## SHORT EXERCISE
Write the next part of the given passage, the one that starts with "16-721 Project".

— BEGIN RECORD SET —

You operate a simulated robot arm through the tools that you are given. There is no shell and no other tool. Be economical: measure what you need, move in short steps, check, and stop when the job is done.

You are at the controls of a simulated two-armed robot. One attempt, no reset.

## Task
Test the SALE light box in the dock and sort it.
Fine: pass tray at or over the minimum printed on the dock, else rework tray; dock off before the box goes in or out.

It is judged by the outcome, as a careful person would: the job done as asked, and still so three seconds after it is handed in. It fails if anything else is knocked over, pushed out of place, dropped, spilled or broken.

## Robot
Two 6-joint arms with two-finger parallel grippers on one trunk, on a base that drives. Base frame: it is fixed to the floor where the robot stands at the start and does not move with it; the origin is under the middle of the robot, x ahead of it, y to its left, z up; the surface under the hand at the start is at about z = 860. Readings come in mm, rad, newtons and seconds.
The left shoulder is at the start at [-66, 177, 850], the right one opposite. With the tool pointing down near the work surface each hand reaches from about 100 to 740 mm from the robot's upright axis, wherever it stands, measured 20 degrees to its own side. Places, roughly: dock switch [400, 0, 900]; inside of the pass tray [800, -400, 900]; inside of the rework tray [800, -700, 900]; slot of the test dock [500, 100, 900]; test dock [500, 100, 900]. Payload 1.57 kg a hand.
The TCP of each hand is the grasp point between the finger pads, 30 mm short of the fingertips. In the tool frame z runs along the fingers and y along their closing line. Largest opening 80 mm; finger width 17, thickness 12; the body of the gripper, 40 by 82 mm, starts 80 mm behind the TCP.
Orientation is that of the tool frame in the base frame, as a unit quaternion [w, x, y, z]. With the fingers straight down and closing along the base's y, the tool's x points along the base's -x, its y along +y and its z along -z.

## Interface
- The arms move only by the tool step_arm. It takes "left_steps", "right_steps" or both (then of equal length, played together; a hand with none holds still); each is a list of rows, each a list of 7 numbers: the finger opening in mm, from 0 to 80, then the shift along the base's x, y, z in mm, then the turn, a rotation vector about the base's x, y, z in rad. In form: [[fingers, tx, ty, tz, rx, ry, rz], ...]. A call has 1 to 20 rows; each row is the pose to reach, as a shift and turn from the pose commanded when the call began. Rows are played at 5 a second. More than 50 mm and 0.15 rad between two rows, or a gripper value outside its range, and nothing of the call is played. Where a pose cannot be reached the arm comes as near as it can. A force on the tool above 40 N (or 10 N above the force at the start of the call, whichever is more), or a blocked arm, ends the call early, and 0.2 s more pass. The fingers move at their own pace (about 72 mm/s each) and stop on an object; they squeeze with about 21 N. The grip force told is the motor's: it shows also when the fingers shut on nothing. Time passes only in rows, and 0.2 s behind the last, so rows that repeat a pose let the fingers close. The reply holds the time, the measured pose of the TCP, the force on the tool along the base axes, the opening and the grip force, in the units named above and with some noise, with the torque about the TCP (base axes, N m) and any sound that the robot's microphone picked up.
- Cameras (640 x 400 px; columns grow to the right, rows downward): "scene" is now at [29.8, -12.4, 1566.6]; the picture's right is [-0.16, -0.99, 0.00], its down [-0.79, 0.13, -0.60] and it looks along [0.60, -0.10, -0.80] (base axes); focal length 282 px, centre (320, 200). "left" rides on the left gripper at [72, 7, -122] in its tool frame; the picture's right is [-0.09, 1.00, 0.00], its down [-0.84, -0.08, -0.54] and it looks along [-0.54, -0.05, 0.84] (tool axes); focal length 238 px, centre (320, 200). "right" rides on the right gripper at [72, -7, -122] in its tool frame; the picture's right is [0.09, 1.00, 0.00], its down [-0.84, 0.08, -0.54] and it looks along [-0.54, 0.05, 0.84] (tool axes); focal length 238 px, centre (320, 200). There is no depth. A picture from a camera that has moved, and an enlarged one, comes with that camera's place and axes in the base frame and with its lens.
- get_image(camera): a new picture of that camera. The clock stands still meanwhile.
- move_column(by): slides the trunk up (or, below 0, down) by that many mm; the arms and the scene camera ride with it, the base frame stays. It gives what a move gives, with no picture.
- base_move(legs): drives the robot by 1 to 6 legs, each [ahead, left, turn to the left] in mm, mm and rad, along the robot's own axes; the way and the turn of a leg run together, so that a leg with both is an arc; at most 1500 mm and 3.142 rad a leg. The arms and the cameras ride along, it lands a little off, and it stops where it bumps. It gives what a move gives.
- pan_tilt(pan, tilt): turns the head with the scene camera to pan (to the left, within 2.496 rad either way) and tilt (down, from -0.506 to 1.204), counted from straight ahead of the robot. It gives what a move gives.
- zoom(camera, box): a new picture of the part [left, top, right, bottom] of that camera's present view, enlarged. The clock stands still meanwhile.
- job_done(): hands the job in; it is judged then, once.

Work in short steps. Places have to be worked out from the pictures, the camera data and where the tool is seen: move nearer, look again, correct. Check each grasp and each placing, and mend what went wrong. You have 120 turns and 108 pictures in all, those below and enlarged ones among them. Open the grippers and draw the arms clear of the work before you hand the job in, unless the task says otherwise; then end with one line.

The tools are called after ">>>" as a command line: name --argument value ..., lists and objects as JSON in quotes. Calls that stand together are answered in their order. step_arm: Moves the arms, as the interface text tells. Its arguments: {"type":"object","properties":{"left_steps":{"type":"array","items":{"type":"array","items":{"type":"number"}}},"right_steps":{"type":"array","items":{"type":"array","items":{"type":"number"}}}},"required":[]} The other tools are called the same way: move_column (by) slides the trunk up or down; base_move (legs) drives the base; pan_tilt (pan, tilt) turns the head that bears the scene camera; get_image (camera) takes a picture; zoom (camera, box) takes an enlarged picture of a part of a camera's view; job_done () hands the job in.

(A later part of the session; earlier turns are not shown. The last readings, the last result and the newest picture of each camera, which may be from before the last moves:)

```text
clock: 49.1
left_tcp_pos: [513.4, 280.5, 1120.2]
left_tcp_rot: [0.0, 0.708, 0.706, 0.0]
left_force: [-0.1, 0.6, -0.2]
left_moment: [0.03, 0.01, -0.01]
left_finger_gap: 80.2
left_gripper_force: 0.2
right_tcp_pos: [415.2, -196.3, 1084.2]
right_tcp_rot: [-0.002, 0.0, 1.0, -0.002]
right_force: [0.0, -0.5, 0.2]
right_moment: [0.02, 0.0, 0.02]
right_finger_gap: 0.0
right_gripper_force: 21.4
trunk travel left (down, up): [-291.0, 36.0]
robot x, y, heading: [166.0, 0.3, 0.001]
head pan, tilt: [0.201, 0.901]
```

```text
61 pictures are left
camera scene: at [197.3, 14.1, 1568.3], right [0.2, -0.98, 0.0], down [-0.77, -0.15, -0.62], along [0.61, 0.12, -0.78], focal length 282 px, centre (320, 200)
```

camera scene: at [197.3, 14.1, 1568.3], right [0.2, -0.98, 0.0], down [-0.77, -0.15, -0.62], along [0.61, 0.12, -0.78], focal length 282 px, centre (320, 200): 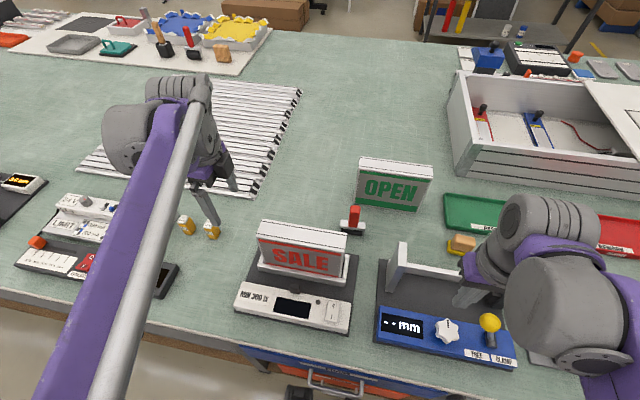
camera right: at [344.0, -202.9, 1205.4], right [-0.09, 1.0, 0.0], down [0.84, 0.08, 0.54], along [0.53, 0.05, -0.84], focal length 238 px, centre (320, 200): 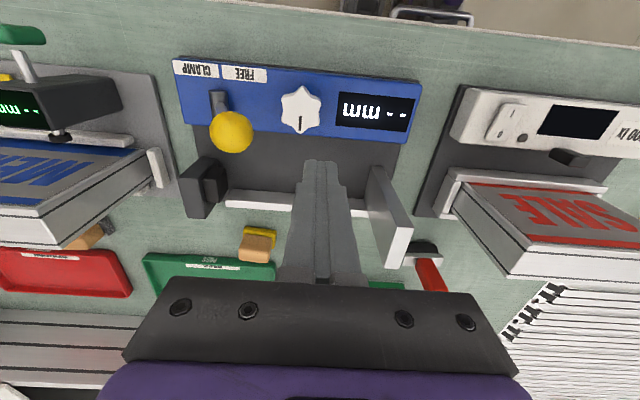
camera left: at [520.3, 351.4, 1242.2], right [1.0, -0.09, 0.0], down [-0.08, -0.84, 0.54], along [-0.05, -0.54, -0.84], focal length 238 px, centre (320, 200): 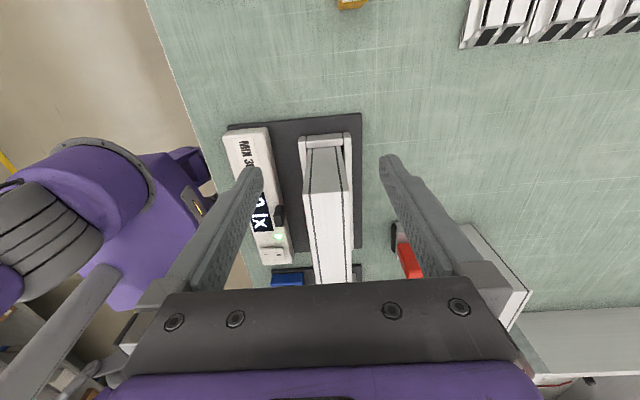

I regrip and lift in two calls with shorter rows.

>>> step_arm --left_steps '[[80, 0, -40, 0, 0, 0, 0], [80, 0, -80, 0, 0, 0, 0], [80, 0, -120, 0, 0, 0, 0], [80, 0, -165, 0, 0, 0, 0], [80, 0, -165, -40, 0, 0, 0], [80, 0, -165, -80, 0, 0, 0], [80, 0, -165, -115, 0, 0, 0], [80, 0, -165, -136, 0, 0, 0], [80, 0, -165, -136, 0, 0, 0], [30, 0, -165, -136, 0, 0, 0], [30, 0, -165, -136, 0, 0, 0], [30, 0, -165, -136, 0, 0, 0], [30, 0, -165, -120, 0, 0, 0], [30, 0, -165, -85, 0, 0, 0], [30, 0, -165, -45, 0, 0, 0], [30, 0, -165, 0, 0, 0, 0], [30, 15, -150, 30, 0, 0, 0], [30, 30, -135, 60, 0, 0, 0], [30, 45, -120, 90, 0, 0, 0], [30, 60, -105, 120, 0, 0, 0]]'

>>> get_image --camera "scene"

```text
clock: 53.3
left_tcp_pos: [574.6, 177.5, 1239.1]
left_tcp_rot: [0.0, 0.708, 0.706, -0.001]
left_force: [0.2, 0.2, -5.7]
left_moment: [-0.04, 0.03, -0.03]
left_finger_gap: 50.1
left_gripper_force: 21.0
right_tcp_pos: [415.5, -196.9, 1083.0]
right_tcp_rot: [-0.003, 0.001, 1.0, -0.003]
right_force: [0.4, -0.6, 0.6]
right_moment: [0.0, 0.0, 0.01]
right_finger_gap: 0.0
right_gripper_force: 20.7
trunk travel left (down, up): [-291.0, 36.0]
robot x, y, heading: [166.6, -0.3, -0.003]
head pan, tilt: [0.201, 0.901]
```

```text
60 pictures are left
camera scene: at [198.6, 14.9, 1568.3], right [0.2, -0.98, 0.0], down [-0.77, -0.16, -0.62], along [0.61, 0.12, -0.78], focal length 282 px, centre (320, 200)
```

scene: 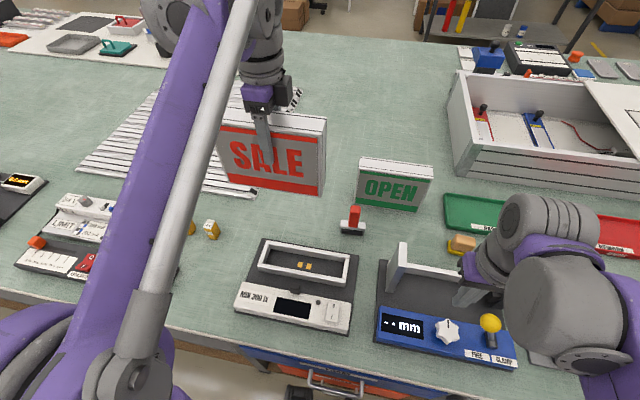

— END RECORD SET —
— BEGIN RECORD SET —

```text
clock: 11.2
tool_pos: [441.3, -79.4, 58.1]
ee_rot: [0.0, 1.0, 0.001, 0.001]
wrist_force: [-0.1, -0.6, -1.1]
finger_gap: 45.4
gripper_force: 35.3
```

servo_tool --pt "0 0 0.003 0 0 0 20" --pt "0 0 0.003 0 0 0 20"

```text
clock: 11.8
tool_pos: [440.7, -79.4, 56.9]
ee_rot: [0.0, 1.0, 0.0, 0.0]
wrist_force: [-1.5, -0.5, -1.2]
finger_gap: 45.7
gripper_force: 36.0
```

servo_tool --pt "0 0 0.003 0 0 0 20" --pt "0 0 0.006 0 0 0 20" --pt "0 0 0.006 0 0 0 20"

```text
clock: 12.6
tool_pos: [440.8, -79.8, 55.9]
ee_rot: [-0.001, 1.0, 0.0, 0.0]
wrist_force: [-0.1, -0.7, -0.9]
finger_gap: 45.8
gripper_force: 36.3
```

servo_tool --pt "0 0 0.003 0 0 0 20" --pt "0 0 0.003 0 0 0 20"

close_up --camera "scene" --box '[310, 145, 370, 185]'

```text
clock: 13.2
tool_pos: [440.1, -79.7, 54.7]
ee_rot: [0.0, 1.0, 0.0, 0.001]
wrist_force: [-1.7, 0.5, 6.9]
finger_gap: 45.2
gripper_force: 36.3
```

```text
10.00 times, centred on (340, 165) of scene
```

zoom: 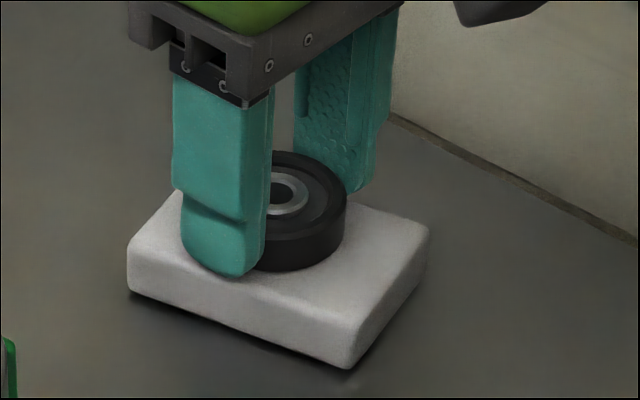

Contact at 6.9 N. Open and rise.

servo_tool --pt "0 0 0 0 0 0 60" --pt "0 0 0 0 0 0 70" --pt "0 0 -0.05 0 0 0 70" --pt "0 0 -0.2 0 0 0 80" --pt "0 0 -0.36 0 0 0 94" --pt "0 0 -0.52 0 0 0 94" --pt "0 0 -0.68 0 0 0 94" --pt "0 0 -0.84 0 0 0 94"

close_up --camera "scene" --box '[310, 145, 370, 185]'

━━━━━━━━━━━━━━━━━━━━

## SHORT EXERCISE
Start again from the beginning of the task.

— END RECORD SET —
— BEGIN GIVEN PASSAGE —

16-721 Project

Ethan Tira-Thompson

May 8, 2005

Code and original data available here
I'm afraid that the directory is very unorganized,
but all the matlab implementations are in there....


  • Geometric Calibration

    • Already presented in class, but I'll summarize...

    • Took 12 sample images (well, 12 good ones, threw away a bunch more)

    • Created a corner detector, with sub-pixel correction:
        +    => 
      Originally used both inner and outer points, but it's hard to get good accuracy with an outside corner, so it's better to only use the inner ones.  See how the outer points in this image twist around the square instead of staying on the corner:

      This problem only really occurs when the checkerboard is slanted (which is most of the time...)

    • Pick outer corners by quadrant from center of mass (assumes there aren't any false positives!)
      • use Manhattan distance to select farthest point in each quadrant -- euclidean distance can give bad results with highly projective images

    • Determine matrix transformation (T) for the trapazoid. (aka keystone correction?)  I solved this myself, because I'm a glutton for a good math puzzle.  There's probably better ways, but this one's mine:
      • Translate to put upper left corner at the origin
      • 3 remaining points, upper-right (ur), lower-left (ll), lower-right (lr)
      • Rotation and skew given by: [ ur ll ]
      • Add two terms a and b, which will provide trapezoidal component: [ ur · a    ul · b    0 ; (1-a)    (1-b)   1 ]
        • a is obtained by finding the intersection of line through ur in direction of ll with line through ll in direction of actual corner point.  Similarly, b can be found by the same process, swapping ur and ll.
        • you could also do an algebraic solution, but it's not intuitive.

    • Use inv(T) to project the detected corners back into a regular plane, then can match features between images

      If the sub-pixel registration isn't used earlier, these arrows don't give nearly such a nice distribution, indicating more noise in the data.  (so it is good for something!)  Note the outer corners give ragged residuals

    • Once features are matched up, compute homography and solve for camera parameters.

— END GIVEN PASSAGE —

## FINAL ANSWER
      • However, I stopped at this point and used this package on the caltech site.

      • Parameters obtained:
        %-- Focal length:
        fc = [ 198.807236147739843 ; 200.332749599841890 ];
         
        %-- Principal point:
        cc = [ 102.688782354632409 ; 85.039877985626319 ];
         
        %-- Skew coefficient:
        alpha_c = 0.000000000000000;
         
        %-- Distortion coefficients:
        kc = [ -0.147005257242916 ; 0.384849817477919 ; -0.003477766214471 ; ...
               0.000128730250105 ; 0.000000000000000 ];
         
        %-- Focal length uncertainty:
        fc_error = [ 2.454127338847488 ; 2.212276450344577 ];
         
        %-- Principal point uncertainty:
        cc_error = [ 2.556387295752588 ; 1.943240801392194 ];
         
        %-- Skew coefficient uncertainty:
        alpha_c_error = 0.000000000000000;
         
        %-- Distortion coefficients uncertainty:
        kc_error = [ 0.040374388404014 ; 0.204861426844300 ; 0.002956511056168 ; ...
                     0.003983820154585 ; 0.000000000000000 ];
         
        %-- Image size:
        nx = 208;
        ny = 160;

      • Now need to write code on the Aibo to apply the calibration parameters when needed: (this isn't thoroughly tested yet though)
        //!provides a ray from camera through pixel in image; where possible, use \
           computePixel for better accuracy (i.e. try to always move from world to \
           camera instead of the other way around)
        /*! We can't undo some terms of the distortion model -- this is an estimate.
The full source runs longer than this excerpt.